I joined First Jerusalem Missionary Baptist Church as a young adult during my college years. My previous church on a military base had closed due to government cutbacks and we were church shopping. As a young adult I was really just riding the wave–I knew I would only attend whatever church during summer breaks and other holidays, so “the church shopping process” was one I wasn’t concerned with. When we visited FJMBC the music was good, the preaching was good and the atmosphere was homey despite the church size. We attended for nearly a year before joining the church.

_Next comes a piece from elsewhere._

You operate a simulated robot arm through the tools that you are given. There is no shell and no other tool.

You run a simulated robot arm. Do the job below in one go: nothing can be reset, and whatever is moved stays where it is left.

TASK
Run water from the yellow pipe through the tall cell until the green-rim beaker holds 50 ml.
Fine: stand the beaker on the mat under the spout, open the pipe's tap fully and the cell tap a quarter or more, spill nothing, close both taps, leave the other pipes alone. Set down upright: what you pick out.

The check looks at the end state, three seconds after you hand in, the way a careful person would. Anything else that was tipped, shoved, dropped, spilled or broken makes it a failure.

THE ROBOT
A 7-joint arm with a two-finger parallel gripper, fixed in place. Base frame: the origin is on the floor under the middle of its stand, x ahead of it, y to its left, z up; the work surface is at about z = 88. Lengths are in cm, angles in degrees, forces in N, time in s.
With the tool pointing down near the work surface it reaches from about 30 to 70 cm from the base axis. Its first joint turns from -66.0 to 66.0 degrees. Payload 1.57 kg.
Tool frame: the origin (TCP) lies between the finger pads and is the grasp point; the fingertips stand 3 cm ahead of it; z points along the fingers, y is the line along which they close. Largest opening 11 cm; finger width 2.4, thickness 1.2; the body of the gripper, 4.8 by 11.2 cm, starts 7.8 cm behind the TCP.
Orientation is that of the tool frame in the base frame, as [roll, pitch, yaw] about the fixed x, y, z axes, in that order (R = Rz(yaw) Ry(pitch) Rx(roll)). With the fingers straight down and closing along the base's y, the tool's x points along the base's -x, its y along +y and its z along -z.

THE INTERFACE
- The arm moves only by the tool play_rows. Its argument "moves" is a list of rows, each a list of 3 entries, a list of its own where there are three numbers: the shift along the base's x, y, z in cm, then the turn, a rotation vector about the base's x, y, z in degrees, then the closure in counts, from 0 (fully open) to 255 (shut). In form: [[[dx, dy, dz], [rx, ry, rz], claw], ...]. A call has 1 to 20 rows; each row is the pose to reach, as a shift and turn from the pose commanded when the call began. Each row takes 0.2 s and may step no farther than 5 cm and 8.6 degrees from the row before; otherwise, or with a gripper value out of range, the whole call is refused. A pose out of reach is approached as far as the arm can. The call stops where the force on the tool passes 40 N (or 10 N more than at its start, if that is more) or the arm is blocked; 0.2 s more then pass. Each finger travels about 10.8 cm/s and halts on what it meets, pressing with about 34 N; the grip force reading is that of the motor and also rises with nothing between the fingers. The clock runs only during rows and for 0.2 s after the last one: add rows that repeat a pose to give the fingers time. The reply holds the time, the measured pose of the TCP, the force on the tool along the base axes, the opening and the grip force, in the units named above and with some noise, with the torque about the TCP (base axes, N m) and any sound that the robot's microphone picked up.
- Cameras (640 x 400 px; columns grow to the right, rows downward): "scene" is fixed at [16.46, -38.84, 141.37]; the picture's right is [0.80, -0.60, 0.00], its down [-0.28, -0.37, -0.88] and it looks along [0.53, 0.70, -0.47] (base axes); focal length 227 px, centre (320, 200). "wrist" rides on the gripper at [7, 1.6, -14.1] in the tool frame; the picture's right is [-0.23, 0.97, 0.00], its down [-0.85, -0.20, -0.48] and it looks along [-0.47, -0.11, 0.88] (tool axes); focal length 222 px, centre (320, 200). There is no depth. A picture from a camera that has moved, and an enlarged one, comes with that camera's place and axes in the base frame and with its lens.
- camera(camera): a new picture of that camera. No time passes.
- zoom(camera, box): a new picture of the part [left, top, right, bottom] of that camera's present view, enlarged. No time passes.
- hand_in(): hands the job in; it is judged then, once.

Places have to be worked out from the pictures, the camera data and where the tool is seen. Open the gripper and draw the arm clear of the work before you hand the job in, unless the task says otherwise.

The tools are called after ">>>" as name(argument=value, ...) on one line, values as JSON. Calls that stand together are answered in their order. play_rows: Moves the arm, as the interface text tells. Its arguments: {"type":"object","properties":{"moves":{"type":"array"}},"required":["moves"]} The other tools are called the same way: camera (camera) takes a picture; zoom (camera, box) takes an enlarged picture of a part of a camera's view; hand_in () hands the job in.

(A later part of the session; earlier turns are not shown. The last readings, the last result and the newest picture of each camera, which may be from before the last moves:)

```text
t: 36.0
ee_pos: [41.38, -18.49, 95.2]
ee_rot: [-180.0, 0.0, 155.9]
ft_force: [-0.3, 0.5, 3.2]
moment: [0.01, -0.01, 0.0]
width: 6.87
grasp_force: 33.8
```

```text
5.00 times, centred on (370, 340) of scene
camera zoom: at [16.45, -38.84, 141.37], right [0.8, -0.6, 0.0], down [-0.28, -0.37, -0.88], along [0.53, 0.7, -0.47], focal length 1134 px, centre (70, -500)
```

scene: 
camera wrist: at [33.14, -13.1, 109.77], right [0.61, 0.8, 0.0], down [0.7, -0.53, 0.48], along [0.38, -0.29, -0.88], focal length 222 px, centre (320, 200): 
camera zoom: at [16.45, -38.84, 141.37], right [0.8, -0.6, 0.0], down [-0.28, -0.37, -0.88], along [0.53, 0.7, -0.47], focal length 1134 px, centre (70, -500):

At 24 years old I can reflect on just about every sermon that was preached at me from Pastor Tyson. I used the term “at me” because I felt like his sermons were always pertaining to something that was going on in my life. I can think of every mistake I made, the tears I’ve cried and then the scripture I was directed to along with the sermon notes. As the shepherd of First Jerusalem his way of teaching the word had that much of an impact on my life as well as countless others, especially the youth and young adults. Pastor Tyson made church engaging, made it feel like pleasure instead of a necessity and made you understand why it is so important to live by the “Blueprint” that God had given us.
The scripture used in the introduction was one Pastor Tyson preached from on May 22, 2011, during his sermon titled “Believe.” He preached about the desires of your heart and then praying on them and believing. He walked down the aisles with the word Believe in his hand and kept saying, “Believe–Believe–Believe…” That sermon helped me the most throughout my senior year of college as I was waiting and watching for my dreams to unfold–and is still very relevant today. When I returned home from my internship in New York, Pastor Tyson stopped me in the foyer to ask about my trip and then asked me what were my future plans & then told me to pray & believe. As I looked through my 2015 notes from Pastor Tyson this morning, they spoke volumes. “Under New Management”– “Living By the Blueprint”–“Commitment”– “Let it Go.”
My heart is heavy because the man who kept me engaged in the word during the years I needed it the most has passed. During the months my daddy was in the hospital, he was there to comfort my family and remind us that God was in control despite all that was happening. Pastor Tyson came to the hospital to visit my Daddy on his first day in the step-down unit before my daddy was a Member of FJMBC. When I think about how Pastor Tyson helped to bring my daddy back to the church after his car accident, I truly become emotional. It just all seems unreal to me. Through his teachings I know that this is no time for our faith to waiver. More importantly this loss hurts as I think about his mother, his wife, his children and the walk they will have to take. I know that in the midst of it all… God has a plan.
Pray and Believe… as this is just another reminder why you should continue to strive for all that you’re meant to achieve. Secondly, trust in the process because the person you are meant to become may impact so many lives without you noticing.
Words to remember during this time: “Trust in the Lord with all thine heart; and lean not unto thine own understanding. In all thy ways acknowledge him, and he shall direct thy paths.” (Proverbs 3:5-6)… Believe & Lean Not on Your Own Understanding…
Thank You and I love you Pastor Tyson.